Раз министр сказал, что экипаж действовал в полете безупречно, то и приказ составлен в том же духе: да, ошиблись при принятии решения на взлет с горящей лампочкой «Опасные обороты стартера», но в аварийной ситуации – безупречно. Экипаж сделал всё.
На траверзе полосы у них загорелось табло «Пожар», и командир сказал: «Илья, горим!», а бортинженер доложил о пожаре второго двигателя.
Дальше такие команды: «Действовать согласно РЛЭ!» и «Номинальный режим!»
Высота была 2100, скорость 550, курс обратный взлетному, где-то траверз дальнего привода, режим двигателей в наборе и так стоял номинальный… Дальше опытнейший летчик продолжил набор до 2800 и ушел от полосы на 24 км, ведя беседу с Ильей, который себе разряжал и разряжал все три очереди противопожарной системы в мотогондолу горящего двигателя. Да еще сработала сигнализация пожара в отсеке ВСУ. Поговорить, конечно, было о чем.
Безупречный экипаж тем временем все набирал высоту, уходя все дальше от спасительной полосы. Потом дошло, что уже тушить нечем и сейчас сгорим.
Тогда только старый командир доложил земле о пожаре и решении заходить правым доворотом на полосу.
За время спаренного разворота успели снизиться до 900 метров. Значит – могём? Где ж ты раньше был…
Потом решились выпустить на всякий случай шасси, и тут же рявкнулась первая гидросистема, шасси только успели сняться с замков. И стало падать давление в двух других гидросистемах, наверно оттого, что от высокой температуры потекли соединения трубопроводов высокого давления.
Включили насосные станции, которые не поддержали давление, а только скорее выгнали жидкость через дырки. Поздно. И тогда второй пилот доложил: «Ребята, ни х… не управляется».
Дальше самолет летел на режиме чуть ниже номинала, снижаясь в сторону города, с вертикальной 2-4 м/сек, на скорости 510, с убранными закрылками и предкрылками, со стабилизатором на нуле, с углом траектории к горизонту 1-2 градуса, – летел! И так они и прилетели в ферму, с тангажом 3-5 градусов и незначительным правым креном.
Никто не пытался тронуть тот стабилизатор, не пытался с его помощью как-то уменьшить скорость снижения, сбалансировать самолет хоть на скорости 400 км/час. Полный шок. Экипаж бездействовал.
А может, видя, что до полосы не дотянуть, а впереди город, экипаж решил, что лучше упасть до города?
Об этом в приказе не сказано.
От момента загорания табло «Пожар» до отказа всех гидросистем прошло ровно 4 минуты.
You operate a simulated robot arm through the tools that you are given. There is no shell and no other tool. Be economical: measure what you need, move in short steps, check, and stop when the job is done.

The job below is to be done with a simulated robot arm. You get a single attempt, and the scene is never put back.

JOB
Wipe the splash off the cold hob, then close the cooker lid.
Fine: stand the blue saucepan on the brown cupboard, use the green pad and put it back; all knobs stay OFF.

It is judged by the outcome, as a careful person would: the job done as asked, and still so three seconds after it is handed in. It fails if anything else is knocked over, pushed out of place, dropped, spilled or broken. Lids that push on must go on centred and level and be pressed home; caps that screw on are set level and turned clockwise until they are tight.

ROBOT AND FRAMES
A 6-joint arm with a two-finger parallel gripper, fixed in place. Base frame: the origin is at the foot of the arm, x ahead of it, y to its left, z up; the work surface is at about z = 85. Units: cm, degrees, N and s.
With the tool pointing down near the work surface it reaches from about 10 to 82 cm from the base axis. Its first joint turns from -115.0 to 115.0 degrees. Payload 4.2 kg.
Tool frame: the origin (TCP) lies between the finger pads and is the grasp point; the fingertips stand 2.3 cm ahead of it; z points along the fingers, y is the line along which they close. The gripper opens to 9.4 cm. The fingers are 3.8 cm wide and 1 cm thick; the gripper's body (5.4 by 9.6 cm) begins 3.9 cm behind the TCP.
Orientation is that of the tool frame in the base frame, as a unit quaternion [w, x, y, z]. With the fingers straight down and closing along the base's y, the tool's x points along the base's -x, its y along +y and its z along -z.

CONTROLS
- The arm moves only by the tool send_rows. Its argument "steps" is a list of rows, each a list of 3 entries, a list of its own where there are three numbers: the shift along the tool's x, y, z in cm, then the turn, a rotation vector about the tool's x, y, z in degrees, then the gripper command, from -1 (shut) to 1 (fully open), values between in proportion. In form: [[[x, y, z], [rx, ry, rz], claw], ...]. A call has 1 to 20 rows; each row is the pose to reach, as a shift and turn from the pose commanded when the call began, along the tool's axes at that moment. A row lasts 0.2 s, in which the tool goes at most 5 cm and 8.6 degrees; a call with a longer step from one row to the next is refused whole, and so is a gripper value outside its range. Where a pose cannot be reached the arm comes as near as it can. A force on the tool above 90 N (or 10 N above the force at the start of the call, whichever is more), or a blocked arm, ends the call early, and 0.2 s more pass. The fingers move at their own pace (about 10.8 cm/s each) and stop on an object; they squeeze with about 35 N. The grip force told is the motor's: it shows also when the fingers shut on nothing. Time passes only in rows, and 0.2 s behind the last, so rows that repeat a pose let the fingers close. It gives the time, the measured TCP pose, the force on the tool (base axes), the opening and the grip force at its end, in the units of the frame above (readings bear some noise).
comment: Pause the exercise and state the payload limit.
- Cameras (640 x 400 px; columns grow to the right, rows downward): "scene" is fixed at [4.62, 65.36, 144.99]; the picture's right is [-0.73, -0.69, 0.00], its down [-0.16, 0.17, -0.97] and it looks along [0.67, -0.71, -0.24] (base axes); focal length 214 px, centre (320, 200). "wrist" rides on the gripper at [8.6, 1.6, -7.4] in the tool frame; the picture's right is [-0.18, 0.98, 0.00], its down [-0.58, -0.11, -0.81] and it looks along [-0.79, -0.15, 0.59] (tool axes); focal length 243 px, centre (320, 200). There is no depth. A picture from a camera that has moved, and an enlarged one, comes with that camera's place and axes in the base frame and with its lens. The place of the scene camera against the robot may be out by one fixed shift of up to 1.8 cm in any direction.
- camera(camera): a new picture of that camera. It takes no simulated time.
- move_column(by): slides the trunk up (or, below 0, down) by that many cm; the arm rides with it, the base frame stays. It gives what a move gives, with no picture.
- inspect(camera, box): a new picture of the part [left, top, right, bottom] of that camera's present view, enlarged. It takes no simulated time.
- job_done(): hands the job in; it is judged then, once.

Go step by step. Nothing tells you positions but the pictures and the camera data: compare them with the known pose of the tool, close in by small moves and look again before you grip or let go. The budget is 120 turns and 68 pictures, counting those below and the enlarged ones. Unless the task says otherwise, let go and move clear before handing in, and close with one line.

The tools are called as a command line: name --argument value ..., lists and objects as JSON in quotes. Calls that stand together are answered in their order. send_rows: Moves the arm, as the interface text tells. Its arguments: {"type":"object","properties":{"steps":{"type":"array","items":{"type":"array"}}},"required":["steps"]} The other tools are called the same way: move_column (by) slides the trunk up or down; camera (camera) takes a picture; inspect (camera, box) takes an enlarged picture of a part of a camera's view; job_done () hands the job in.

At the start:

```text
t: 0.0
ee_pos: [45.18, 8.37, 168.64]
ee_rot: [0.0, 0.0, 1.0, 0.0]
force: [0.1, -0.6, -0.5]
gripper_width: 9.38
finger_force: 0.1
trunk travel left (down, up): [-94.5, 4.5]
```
Тот корреспондент не соврал, все точно расписал.
Ну, хотя бы, раз уж на то пошло, на разборе тщательно разобрать, изучить действия экипажа, который сделал все… чтобы погибнуть. Нет, изучается причина и ищется враг: проклятые заводчики, плохое КБ, плохой самолет.
Ну что ж. Самолет, верно, плохой. Ну а экипажи у нас молодцы.
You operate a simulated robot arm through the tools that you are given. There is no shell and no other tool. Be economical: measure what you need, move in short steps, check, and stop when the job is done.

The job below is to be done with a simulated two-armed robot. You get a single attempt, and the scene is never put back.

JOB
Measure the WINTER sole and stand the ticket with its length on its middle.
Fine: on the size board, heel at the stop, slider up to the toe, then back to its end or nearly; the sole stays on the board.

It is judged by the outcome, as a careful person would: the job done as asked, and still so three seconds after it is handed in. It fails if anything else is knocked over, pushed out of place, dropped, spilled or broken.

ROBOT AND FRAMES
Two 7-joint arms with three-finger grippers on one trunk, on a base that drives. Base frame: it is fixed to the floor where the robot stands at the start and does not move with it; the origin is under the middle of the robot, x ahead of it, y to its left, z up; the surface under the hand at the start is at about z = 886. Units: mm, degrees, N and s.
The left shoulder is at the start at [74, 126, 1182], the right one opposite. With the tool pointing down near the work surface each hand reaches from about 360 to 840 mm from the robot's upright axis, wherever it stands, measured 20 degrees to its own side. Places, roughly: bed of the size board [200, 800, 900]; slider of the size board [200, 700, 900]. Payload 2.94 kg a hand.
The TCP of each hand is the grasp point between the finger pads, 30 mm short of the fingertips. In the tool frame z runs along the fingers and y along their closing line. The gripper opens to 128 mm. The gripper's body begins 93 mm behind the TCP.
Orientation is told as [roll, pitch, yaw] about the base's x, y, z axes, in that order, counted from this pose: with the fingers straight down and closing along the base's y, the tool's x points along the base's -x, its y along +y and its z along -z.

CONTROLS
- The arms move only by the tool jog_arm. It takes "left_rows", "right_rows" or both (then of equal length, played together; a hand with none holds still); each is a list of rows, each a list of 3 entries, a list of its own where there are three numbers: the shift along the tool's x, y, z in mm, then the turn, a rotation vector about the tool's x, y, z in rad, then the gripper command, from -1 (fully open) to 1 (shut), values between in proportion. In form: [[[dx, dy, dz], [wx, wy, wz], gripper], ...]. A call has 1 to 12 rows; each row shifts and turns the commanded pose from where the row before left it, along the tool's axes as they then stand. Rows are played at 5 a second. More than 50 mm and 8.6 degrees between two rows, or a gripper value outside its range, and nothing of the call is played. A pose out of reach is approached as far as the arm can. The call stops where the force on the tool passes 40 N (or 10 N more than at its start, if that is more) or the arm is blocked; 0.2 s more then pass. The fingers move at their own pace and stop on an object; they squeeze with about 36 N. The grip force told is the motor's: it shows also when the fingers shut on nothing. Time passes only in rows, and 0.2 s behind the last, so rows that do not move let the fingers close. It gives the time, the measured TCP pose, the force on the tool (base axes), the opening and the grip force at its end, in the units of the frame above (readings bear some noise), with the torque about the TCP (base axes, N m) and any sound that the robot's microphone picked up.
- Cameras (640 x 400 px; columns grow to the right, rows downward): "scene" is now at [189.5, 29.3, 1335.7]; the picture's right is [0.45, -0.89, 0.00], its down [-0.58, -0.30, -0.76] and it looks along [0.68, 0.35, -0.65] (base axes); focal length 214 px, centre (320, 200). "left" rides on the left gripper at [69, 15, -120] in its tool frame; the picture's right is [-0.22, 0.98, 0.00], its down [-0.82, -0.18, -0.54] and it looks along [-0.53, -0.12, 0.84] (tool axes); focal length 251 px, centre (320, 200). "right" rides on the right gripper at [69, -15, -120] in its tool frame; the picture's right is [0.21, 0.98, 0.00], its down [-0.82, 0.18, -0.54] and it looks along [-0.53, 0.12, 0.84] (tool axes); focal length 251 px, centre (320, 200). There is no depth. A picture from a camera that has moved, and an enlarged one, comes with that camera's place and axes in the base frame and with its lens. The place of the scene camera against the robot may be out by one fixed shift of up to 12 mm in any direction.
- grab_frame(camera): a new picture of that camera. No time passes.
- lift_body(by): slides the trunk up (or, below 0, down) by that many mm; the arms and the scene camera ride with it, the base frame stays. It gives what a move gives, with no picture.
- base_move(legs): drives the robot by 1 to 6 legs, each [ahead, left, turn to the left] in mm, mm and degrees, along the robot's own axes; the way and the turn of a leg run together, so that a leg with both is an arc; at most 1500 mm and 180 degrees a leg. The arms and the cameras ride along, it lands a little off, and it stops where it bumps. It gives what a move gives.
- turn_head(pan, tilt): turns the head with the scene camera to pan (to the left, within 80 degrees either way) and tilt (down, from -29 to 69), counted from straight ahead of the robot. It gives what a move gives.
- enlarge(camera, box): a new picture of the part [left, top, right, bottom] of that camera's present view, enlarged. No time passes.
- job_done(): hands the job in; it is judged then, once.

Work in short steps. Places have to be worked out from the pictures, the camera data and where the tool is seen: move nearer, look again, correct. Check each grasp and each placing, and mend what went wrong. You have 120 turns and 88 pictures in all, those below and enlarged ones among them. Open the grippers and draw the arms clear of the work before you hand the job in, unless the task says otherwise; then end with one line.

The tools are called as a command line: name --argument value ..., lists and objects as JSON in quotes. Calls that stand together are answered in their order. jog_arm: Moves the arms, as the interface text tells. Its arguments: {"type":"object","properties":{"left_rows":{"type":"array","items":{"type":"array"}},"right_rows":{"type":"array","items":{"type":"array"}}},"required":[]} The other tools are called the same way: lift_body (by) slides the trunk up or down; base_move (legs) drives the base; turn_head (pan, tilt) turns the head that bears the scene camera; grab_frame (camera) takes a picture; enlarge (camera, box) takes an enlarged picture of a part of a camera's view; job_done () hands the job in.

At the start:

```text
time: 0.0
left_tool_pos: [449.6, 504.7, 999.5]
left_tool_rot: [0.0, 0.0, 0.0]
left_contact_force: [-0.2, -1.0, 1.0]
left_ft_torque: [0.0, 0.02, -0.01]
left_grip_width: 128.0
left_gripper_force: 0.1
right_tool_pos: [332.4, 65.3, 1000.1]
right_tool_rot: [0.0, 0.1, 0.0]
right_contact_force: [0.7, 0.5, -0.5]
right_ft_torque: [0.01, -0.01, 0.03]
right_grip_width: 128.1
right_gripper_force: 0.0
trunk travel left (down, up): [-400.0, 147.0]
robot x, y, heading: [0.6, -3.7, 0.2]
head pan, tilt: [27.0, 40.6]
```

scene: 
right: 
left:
Капитаны говорят мне, пилоту, летающему с 67 года, пролетавшему на «Тушке» пятнадцать лет: «Э…» И еще раз: «Э…» – и пожимают плечами.
Э… вот мы не привыкли доверять сигнализации. Э… сколько было ложных срабатываний… Вот и они, наверно, думали…
Ага. Когда загорелась лампочка, сигнализирующая, что стартер идет в разнос, а после взлета загорелось табло «Пожар» – какие тут ложные срабатывания? Горим, Илья! Стартер таки разнесло!
Думали… Когда тут прыгать надо. И я по дурацкой своей привычке подумал: а может, я не совсем прав, что лезу в дебри? Может, дядя лучше меня понимает?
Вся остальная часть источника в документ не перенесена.